In this note, we disprove two results in reference [1].
Theorem 5 and part (a) of Theorem 6 in the published paper 1 are not correct. Indeed, in the proof of Theorem 5 in 1, it is not necessary that the set V1 contains any interval of the form (−ϵ, ϵ). To assert this, it suffices to give a semi-open set V1 in ℝ which does not contain (−ϵ, ϵ), for any ϵ > 0. E.g. consider the set V1 = [0, 1). Then V1 ∈ N0(ℝ) which does not include any set of the form (−ϵ, ϵ).

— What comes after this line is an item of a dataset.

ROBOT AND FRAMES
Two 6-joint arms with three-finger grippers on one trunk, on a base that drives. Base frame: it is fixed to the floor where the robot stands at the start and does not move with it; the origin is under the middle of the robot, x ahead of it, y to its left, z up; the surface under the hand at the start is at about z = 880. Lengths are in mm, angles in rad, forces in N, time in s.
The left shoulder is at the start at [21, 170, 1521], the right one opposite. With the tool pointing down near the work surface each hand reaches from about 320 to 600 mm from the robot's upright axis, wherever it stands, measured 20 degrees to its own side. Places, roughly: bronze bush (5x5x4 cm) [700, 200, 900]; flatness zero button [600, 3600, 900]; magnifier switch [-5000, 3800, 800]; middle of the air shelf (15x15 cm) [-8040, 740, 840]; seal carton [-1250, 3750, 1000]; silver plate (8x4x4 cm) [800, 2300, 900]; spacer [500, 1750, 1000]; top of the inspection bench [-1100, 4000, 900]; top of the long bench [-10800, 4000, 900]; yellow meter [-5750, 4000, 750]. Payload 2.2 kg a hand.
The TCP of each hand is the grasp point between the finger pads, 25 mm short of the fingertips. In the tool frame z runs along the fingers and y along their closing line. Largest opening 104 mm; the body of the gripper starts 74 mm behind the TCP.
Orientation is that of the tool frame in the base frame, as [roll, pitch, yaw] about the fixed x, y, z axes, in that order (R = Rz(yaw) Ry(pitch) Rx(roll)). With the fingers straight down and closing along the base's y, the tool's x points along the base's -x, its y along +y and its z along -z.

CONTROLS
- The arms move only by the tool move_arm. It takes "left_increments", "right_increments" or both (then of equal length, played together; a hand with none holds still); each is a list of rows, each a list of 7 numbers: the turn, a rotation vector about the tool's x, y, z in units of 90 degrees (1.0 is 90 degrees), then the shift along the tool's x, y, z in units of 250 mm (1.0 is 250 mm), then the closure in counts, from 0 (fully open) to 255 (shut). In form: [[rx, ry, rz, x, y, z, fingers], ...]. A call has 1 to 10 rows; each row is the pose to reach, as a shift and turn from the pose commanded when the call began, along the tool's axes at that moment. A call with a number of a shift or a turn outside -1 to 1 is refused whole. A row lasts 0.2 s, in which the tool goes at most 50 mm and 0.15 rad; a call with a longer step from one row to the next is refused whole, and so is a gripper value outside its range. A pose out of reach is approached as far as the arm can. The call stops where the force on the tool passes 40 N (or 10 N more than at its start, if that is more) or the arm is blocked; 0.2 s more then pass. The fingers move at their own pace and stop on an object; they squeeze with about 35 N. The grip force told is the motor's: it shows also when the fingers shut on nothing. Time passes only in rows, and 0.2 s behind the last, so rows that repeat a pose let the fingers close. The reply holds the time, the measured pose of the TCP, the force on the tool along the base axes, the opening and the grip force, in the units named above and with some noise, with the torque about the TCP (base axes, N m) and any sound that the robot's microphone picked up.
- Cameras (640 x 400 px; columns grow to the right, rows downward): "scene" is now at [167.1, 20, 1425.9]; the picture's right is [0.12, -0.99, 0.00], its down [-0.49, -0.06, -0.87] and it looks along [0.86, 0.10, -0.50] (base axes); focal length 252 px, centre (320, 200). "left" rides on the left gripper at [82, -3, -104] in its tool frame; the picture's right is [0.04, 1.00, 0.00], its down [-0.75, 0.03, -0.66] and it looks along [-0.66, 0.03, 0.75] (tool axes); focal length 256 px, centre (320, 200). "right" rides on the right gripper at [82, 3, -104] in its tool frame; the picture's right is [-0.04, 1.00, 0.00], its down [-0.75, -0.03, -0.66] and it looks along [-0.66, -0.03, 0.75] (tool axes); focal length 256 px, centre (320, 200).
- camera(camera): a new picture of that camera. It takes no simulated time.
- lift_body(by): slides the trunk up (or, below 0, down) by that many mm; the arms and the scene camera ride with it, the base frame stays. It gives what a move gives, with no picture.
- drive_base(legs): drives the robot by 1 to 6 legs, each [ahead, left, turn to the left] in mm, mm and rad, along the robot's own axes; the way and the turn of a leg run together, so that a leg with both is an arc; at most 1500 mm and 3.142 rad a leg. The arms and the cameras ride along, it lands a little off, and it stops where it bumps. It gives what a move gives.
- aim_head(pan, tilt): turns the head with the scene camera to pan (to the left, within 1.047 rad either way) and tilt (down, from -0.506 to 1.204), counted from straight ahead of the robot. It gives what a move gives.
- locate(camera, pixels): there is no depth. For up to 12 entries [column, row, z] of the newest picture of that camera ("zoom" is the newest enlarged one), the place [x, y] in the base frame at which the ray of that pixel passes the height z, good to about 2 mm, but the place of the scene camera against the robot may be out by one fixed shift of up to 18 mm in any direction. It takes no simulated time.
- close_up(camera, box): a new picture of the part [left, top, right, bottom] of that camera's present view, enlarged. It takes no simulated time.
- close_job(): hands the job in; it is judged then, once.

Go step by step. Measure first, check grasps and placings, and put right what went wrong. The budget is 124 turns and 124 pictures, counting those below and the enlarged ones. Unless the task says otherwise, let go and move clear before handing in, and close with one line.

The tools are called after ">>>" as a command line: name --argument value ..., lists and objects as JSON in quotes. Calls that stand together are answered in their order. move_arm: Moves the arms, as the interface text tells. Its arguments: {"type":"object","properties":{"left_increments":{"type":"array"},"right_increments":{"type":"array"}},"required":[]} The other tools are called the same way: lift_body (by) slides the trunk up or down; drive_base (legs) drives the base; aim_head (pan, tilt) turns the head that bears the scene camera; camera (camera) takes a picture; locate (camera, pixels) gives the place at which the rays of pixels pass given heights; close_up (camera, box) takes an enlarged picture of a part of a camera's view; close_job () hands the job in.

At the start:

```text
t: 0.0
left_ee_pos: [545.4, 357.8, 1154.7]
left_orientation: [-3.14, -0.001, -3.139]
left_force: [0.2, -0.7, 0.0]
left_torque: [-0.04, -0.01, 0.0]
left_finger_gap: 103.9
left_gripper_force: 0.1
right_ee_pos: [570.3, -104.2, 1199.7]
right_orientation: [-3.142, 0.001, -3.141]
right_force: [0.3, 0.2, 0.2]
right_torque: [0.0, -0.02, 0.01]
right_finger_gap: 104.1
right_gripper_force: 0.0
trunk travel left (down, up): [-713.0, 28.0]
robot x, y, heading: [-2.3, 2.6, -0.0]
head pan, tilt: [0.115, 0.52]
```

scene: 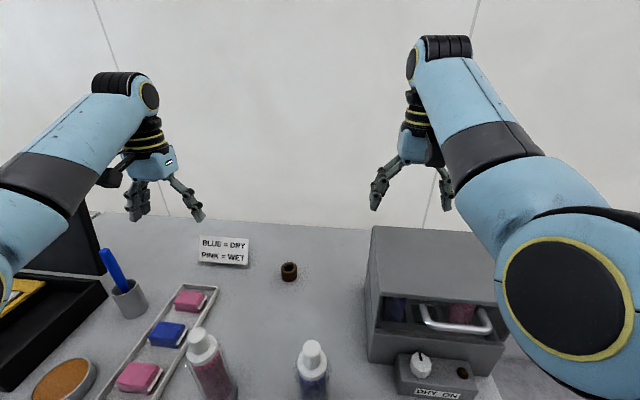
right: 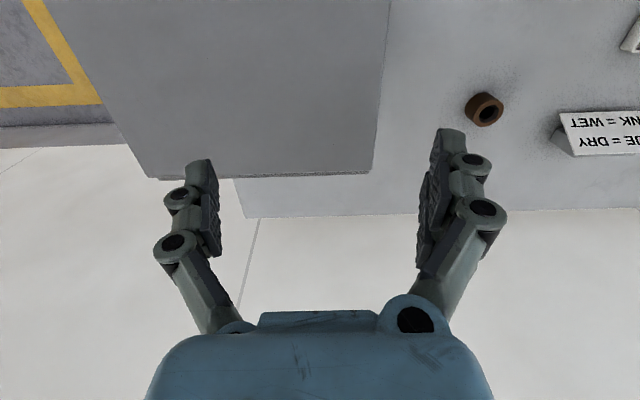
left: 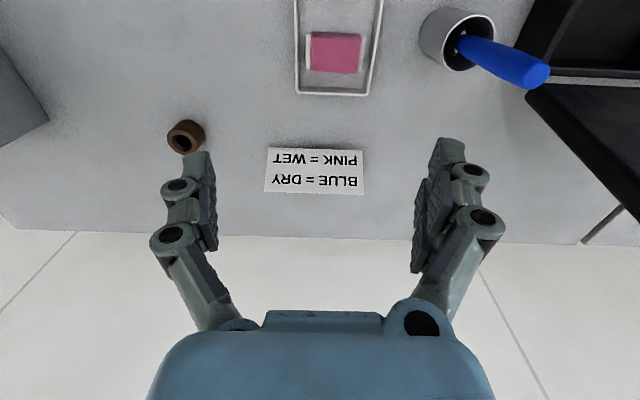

Alternatively, consider the example [ 1, Example 1] of irresolute topological vector spaces. Let U = [0, 1) ⊆ X = ℝ. Then U ∈ N0(X) but U is not absorbing.
Next, on review of [ 1, Theorem 6], it is figured out that part (a) of Theorem 6 in 1 is incorrect. The flaws are observed from the proof of this theorem. Here the author believes that the set V1 ∈ N0(ℝ) contains an interval of the form (−ϵ, ϵ) which is not always true as we have seen above.
The authors are grateful to the referee and the reviewers for their valuable comments and suggestions.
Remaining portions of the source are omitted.